> Extracted text
To the Congress of the United States:

The present state of the Union, upon which it is customary for the President to report to the Congress under the provisions of the Constitution, is such that it may be regarded with encouragement and satisfaction by every American. Our country is almost unique in its ability to discharge fully and promptly all its obligations at home and abroad, and provide for all its inhabitants an increase in material resources, in intellectual vigor and in moral power. The Nation holds a position unsurpassed in all former human experience. This does not mean that we do not have any problems. It is elementary that the increasing breadth of our experience necessarily increases the problems of our national life. But it does mean that if all will but apply ourselves industriously and honestly, we have ample powers with which to meet our problems and provide for I heir speedy solution. I do not profess that we can secure an era of perfection in human existence, but we can provide an era of peace and prosperity, attended with freedom and justice and made more and more satisfying by the ministrations of the charities and humanities of life.

Our domestic problems are for the most part economic. We have our enormous debt to pay, and we are paying it. We have the high cost of government to diminish, and we are diminishing it. We have a heavy burden of taxation to reduce, and we are reducing it. But while remarkable progress has been made in these directions, the work is yet far from accomplished. We still owe over $21,000,000,000, the cost of the National Government is still about $3,500,000,000, and the national taxes still amount to about $27 for each one of our inhabitants. There yet exists this enormous field for the application of economy.

In my opinion the Government can do more to remedy the economic ills of the people by a system of rigid economy in public expenditure than can be accomplished through any other action. The costs of our national and local governments combined now stand at a sum close to $100 for each inhabitant of the land. A little less than one-third of this is represented by national expenditure, and a little more than two-thirds by local expenditure. It is an ominous fact that only the National Government is reducing its debt. Others are increasing theirs at about $1,000,000,000 each year. The depression that overtook business, the disaster experienced in agriculture, the lack of employment and the terrific shrinkage in all values which our country experienced in a most acute form in 1920, resulted in no small measure from the prohibitive taxes which were then levied on all productive effort. The establishment of a system of drastic economy in public expenditure, which has enabled us to pay off about one-fifth of the national debt since 1919, and almost cut in two the national tax burden since 1921, has been one of the main causes in reestablishing a prosperity which has come to include within its benefits almost every one of our inhabitants. Economy reaches everywhere. It carries a blessing to everybody.

> Data extract
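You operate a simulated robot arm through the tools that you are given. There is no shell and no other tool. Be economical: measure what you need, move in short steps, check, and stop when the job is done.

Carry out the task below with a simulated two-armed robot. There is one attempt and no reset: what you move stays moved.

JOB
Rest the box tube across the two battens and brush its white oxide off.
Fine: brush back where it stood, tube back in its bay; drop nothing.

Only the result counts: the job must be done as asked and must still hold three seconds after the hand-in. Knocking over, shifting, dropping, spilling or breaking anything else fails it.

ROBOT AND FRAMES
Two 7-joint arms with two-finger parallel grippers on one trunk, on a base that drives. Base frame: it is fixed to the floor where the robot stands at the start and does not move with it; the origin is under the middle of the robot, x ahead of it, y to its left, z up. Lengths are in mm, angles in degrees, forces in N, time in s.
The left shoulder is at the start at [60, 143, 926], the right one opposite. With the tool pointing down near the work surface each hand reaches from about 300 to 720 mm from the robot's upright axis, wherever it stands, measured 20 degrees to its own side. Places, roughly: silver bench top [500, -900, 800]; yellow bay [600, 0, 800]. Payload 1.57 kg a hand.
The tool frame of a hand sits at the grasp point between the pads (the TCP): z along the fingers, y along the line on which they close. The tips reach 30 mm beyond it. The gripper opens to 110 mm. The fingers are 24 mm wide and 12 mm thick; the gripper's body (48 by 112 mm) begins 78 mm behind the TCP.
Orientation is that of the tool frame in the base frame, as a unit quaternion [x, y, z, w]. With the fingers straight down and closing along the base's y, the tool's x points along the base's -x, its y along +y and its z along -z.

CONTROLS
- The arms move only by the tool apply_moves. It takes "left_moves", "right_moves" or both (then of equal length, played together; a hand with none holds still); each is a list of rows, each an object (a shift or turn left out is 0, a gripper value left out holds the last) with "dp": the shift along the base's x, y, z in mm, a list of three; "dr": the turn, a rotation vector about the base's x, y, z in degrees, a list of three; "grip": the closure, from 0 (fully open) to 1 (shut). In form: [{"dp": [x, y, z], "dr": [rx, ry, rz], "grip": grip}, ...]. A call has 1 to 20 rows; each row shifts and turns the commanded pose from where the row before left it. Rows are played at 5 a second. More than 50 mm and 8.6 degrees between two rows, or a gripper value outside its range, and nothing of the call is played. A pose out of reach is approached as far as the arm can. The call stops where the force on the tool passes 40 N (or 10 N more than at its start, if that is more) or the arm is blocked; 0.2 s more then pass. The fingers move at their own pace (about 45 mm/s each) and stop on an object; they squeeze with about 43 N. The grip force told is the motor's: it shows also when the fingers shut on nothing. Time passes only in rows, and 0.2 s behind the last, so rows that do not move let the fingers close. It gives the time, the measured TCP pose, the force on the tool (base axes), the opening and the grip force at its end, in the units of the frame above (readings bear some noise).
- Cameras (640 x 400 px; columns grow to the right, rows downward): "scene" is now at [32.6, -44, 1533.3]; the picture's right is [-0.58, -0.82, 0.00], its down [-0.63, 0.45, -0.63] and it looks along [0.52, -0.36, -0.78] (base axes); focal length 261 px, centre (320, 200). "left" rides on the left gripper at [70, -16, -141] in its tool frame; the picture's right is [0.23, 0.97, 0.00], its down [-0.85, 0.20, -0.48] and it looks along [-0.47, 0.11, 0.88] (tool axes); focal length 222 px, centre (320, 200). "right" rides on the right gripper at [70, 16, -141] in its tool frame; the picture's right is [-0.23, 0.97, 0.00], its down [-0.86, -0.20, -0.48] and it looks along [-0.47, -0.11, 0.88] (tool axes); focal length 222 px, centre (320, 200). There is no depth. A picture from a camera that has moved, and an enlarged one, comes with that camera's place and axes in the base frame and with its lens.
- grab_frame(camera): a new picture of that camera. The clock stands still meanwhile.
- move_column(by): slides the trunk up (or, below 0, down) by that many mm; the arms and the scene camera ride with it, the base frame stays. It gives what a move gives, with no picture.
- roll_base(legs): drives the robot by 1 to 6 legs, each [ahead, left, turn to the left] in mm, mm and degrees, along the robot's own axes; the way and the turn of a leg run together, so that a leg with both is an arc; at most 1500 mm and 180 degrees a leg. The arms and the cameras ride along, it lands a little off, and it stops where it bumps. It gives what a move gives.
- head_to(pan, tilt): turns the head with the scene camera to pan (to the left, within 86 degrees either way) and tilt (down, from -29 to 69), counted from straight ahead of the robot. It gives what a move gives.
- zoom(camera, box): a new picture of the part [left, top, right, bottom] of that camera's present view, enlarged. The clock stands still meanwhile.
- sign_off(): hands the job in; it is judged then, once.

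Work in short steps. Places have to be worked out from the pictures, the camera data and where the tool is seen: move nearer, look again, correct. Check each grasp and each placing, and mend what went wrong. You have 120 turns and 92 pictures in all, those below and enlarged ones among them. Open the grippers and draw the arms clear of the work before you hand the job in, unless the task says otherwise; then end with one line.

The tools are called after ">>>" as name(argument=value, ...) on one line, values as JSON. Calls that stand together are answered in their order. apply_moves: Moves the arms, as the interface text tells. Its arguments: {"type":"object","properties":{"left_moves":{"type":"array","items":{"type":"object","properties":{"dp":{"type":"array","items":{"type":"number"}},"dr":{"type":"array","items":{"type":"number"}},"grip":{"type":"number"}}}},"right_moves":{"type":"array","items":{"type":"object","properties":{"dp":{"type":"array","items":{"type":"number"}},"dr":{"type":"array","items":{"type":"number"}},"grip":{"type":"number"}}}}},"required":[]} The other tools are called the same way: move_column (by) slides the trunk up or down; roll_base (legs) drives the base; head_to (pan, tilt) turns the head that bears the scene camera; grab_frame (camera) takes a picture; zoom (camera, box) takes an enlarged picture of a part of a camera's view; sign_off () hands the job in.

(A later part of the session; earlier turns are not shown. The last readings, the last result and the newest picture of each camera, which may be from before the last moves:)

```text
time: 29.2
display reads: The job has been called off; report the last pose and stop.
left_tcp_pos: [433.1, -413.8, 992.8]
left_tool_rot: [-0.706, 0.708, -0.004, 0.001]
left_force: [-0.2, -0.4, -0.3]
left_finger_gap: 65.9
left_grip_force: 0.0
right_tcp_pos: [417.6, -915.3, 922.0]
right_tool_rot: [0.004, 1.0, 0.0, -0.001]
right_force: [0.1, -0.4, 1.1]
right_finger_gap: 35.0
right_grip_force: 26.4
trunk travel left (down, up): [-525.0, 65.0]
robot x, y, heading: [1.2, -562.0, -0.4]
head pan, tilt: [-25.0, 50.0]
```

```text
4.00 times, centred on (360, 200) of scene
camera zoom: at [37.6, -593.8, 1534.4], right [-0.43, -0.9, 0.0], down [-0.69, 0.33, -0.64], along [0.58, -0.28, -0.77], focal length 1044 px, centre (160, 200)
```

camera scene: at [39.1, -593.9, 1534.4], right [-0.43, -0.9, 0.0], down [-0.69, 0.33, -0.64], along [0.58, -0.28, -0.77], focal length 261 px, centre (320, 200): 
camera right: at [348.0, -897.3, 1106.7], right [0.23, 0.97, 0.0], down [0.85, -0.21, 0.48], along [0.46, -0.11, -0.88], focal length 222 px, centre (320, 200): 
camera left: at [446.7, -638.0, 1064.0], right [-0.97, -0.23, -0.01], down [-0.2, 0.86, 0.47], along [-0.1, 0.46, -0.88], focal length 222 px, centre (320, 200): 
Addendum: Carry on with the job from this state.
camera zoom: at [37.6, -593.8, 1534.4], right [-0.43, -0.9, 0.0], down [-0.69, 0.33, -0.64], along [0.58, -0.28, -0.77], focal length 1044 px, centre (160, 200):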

> Tasks to complete
1. Take the extracted text and repeat only what runs from "Our domestic problems" through "application of economy.".
2. Write the next part of the extracted text, the one that starts with "To the Congress of".

> Results by task
1.
Our domestic problems are for the most part economic. We have our enormous debt to pay, and we are paying it. We have the high cost of government to diminish, and we are diminishing it. We have a heavy burden of taxation to reduce, and we are reducing it. But while remarkable progress has been made in these directions, the work is yet far from accomplished. We still owe over $21,000,000,000, the cost of the National Government is still about $3,500,000,000, and the national taxes still amount to about $27 for each one of our inhabitants. There yet exists this enormous field for the application of economy.

2.
The fallacy of the claim that the costs of government are borne by the rich and those who make a direct contribution to the National Treasury can not be too often exposed. No system has been devised, I do not think any system could be devised, under which any person living in this country could escape being affected by the cost of our government. It has a direct effect both upon the rate and the purchasing power of wages. It is felt in the price of those prime necessities of existence, food, clothing, fuel and shelter. It would appear to be elementary that the more the Government expends the more it must require every producer to contribute out of his production to the Public Treasury, and the less he will have for his own benefit. The continuing costs of public administration can be met in only one way--by the work of the people. The higher they become, the more the people must work for the Government. The less they are, the more the people can work for themselves.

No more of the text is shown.